The equivalence of Boltzmann-Hamel and Gibbs-Appell equations in modeling constrained systems

The model-based control design process for mechanical systems such as robotic vehicles and manipulators requires a clear mathematical model that describes the dynamics of the system to be available. Formulation of such mathematical models can be challenging especially if constraints are involved. There exist several methods of developing dynamic models for mechanical systems. The popular methods can be carried out in the natural inertial space, configuration space or in the quasi-coordinate space. Inertial space models such as those based on Newton-Euler formulation are only suitable for small systems because of the need to determine all unknown constraint reaction forces.

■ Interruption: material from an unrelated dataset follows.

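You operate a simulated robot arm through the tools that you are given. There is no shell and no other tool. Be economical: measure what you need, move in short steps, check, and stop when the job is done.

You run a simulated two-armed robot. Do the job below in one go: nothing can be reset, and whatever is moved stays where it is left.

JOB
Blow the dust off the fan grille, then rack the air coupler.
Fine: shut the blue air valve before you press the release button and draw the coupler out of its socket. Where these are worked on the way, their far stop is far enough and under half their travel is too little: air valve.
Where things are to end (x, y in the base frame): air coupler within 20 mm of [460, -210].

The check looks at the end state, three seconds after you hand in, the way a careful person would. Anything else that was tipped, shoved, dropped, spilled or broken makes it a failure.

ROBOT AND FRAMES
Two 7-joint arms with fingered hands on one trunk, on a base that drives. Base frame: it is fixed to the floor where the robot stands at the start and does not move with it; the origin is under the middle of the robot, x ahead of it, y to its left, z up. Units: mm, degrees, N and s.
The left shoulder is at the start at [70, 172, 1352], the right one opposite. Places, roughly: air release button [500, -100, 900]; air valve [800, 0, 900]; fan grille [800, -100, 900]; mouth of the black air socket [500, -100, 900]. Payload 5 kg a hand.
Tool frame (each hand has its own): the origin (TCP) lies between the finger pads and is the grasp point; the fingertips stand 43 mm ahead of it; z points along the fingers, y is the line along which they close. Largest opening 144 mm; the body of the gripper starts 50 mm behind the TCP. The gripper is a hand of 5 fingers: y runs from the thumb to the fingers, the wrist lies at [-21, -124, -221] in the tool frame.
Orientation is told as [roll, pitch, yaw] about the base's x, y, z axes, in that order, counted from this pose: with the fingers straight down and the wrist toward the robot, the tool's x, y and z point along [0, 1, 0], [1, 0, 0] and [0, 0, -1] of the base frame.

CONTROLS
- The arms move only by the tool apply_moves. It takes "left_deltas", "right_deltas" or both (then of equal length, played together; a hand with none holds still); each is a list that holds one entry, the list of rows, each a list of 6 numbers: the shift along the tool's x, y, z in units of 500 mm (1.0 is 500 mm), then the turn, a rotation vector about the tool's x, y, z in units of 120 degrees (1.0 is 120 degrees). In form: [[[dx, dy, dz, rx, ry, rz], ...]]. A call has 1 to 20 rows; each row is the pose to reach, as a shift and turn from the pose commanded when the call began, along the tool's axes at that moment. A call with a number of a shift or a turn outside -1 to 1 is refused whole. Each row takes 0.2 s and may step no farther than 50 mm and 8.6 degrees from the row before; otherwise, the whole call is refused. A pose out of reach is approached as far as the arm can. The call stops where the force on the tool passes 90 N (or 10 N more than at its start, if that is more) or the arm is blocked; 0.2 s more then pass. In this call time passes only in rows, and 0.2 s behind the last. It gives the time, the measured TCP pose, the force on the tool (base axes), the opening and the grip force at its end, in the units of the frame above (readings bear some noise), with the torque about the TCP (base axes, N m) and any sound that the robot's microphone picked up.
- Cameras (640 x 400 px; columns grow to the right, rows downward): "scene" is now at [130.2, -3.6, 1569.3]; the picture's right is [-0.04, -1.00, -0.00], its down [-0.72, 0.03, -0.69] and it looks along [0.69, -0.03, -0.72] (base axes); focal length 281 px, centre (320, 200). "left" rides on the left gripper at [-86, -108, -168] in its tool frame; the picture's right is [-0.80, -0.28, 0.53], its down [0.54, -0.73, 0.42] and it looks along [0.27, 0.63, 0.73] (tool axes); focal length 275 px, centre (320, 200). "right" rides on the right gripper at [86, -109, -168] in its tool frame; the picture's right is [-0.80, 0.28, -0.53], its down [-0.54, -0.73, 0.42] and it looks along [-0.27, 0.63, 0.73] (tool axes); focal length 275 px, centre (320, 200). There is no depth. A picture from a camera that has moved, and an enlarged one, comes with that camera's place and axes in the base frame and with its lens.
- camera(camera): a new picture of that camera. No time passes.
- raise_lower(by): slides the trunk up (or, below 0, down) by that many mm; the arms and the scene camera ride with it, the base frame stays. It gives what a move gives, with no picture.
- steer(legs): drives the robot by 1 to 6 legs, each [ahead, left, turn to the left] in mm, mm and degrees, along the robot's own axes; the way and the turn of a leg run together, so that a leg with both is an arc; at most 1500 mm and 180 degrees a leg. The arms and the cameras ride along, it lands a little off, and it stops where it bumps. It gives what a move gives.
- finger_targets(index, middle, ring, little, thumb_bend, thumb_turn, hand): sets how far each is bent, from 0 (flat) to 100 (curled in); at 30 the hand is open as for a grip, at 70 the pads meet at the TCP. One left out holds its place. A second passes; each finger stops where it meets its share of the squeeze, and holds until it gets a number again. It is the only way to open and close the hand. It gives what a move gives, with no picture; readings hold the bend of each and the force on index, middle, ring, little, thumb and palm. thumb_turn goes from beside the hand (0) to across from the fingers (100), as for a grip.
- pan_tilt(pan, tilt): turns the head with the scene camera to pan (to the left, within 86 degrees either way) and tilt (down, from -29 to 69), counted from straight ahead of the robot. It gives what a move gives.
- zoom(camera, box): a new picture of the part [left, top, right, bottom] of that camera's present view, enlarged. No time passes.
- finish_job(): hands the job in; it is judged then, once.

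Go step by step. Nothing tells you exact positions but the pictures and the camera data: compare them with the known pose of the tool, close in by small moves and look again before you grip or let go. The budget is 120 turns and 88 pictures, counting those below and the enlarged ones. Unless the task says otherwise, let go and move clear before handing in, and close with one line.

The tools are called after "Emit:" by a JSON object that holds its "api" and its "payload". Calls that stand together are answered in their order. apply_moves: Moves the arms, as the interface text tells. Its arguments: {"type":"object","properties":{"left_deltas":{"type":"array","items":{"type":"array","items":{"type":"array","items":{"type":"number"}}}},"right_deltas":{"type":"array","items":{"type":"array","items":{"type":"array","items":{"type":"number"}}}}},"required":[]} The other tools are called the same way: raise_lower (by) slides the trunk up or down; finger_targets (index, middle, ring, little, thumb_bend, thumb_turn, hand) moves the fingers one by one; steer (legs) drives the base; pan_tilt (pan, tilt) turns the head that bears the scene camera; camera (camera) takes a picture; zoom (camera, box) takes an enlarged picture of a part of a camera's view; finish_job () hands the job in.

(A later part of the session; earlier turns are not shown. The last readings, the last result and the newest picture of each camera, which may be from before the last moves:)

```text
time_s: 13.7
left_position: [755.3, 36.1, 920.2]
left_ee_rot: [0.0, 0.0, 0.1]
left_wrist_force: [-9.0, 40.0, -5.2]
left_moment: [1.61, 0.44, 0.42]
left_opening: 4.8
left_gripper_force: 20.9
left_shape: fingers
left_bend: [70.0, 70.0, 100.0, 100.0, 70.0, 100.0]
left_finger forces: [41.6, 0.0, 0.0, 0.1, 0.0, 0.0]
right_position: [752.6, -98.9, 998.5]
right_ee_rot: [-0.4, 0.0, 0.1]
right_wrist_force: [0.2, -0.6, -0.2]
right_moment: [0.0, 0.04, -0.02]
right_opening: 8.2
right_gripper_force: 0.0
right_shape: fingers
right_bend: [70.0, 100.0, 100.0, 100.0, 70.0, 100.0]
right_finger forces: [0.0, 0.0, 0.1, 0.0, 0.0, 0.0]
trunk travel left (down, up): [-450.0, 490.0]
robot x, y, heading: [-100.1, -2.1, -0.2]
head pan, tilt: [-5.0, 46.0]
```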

Configuration space models such as Euler-Lagrange models are preferred to inertial space models because they reduce the number of unknown reaction forces into Lagrange multipliers where each constraint is associated with one Lagrange multiplier. However, these Lagrange multipliers also increase the dimension of the system and can be prohibitive if the system has many constraints. The most suitable alternative approach for multi-constrained systems is the use of quasi-coordinate space models such as the Maggi, Boltzmann-Hamel and the Gibbs-Appell formulations that eliminate the constraints altogether from the process. By doing so, they reduce the size of the working space compared to both the configuration space and the inertial space. Despite these advantages, quasi-coordinate space methods are not yet sufficiently popular in control design applications. The objective of this paper is to not only try to popularize the Boltzmann-Hamel and the Gibbs-Appell formulations but also to show that the two approaches are equivalent. Two examples are provided at the end to show this equivalence by yielding the same equations for the tested systems.